The Cranky Copy Editor — Monday, November 10

AFC (who gets to stay)


No brainers:


Pittsburgh Steelers, Miami Dolphins, Denver Broncos, New England Patriots, Oakland Raiders: All these teams can boast at least two Super Bowl victories and are fully entrenched in NFL lore. And as Mercury Morris will gladly remind you, the Fins are still the only team to go undefeated for an entire season.


New York Jets: They haven’t reached the Super Bowl since 1969, but it’s the Big Apple, baby, and they will forever be the first AFL team to defeat the NFL in the Super Bowl, so 40 years of sucking are forgiven.


Baltimore Ravens: They won a Super Bowl and play in a city with historic value to pro football; stick around a little while longer, boys.[image-1]


San Diego Chargers: No ring, but their AFL legacy and kick-ass uniforms move me.


Tennessee Titans: Forget that they’ve been consistently good for a number of years and came within a yard of tying Rams at the end of Super Bowl XXXIV. The Titans have cool uniforms in a USFL/Arena League kind of way. Not to mention the Music City Miracle. And smoking hot cheerleaders.


Kansas City Chiefs: Because we’re not the St. Louis Rams.


Take your ball and go home:


Buffalo Bills: 0-4 in the Super Bowl. O.J. Simpson played for them.


Cincinnati Bengals: The Ickey Shuffle. Ocho Cinco.


Indianapolis Colts: For not being the Baltimore Colts.


Cleveland Browns: Perennial also-rans, their last championship was in 1964. Yes, they will always have a place in the history books. Now, they are officially history.


Jacksonville Jaguars: Because even Jacksonville doesn’t give a shit.


Houston Texans: Oilers si, Texans, no.


NFC (who gets to stay)


No brainers:


Dallas Cowboys, Washington Redskins, New York Giants, San Francisco 49ers, Green Bay Packers, Chicago Bears: Da Bears are probably the least of the bunch in terms of wins, but they are also the Monsters of the Midway, play in the Windy City and boast two of the league’s best running backs of all time: Walter Payton and Gale Sayers. Everyone else has won at least three Super Bowls and are bona fide icons of the league.

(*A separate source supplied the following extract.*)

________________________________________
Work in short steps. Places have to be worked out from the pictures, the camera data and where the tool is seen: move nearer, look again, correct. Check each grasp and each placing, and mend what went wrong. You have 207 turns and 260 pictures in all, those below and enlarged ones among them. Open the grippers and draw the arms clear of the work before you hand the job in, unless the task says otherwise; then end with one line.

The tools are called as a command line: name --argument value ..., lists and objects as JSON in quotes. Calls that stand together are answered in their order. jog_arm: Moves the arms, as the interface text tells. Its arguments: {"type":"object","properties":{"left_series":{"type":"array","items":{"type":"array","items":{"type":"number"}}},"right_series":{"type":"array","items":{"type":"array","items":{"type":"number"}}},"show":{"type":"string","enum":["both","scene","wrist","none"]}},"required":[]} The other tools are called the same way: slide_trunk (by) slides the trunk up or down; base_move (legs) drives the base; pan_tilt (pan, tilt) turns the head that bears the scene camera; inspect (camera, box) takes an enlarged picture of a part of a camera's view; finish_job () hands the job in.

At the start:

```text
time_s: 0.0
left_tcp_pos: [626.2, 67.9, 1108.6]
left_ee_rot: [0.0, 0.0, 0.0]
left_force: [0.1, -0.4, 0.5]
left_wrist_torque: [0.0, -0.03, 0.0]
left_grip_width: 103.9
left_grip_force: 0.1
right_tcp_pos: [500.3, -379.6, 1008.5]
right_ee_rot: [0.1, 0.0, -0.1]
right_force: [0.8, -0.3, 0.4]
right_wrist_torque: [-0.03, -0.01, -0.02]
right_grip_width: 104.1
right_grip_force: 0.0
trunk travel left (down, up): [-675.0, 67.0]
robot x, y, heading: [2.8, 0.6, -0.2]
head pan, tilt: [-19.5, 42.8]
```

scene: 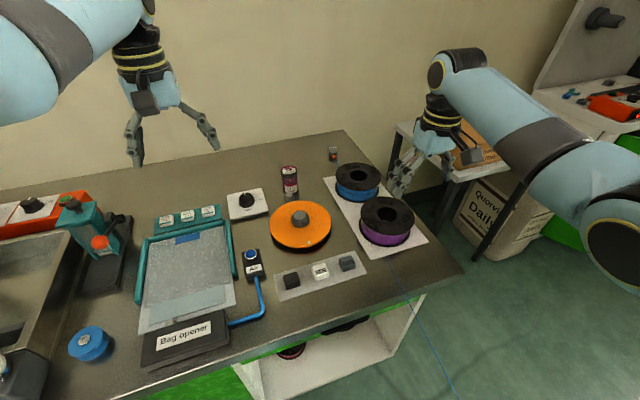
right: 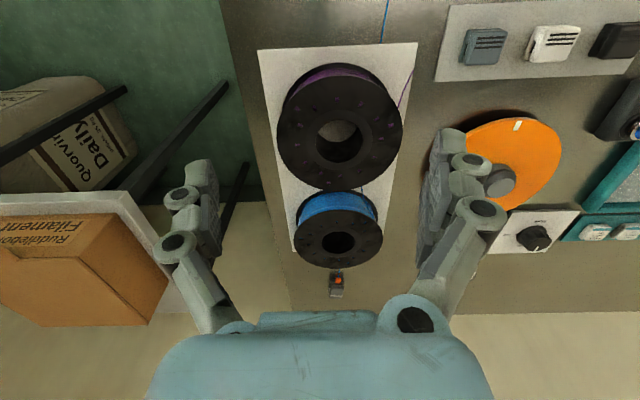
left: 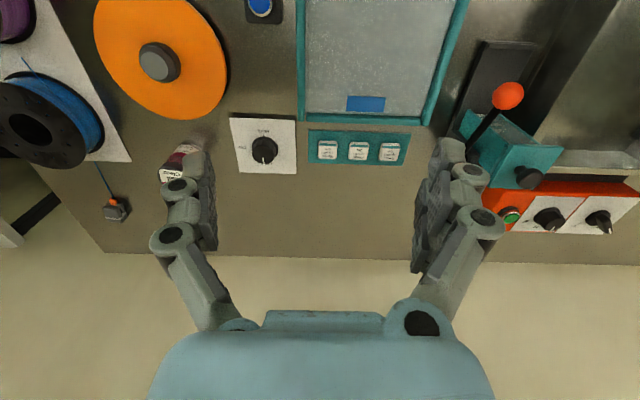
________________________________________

Philadelphia Eagles: It’s Philly, man!


Tampa Bay Buccaneers: World champs, one of the league’s best-ever defenses, and growing roster of future Hall-of-Famers.


Take your ball and go home:


Minnesota Vikings: Another 0-4 team in Super Bowl competition. Shake hands with the Bills, losers.


Arizona Cardinals: Two words — Arizona. Cardinals.


Detroit Lions: A legend of the NFL. Until Matt Millen.


Carolina Panthers, Atlanta Falcons, New Orleans Saints: Enough already.


Seattle Seahawks: Came in the league the same year as the Bucs. Their claim to fame: Losing to Pittsburgh in one of the most boring Super Bowls of the modern era.


St. Louis Rams: The state of Missouri’s only big enough for one of us.

Given an infinite amount of time, a monkey banging away at a typewriter could produce the works of Shakespeare. Perhaps given the same amount of time, the New Orleans Saints could eventually win a Super Bowl.

But are you willing to wait for that day? And if/when it arrived, would you even care?

It’s not NFL parity or mediocrity per se that upsets me. It’s what that parity breeds: a chance for teams no one really cares about to compete for a championship that no one will want to watch.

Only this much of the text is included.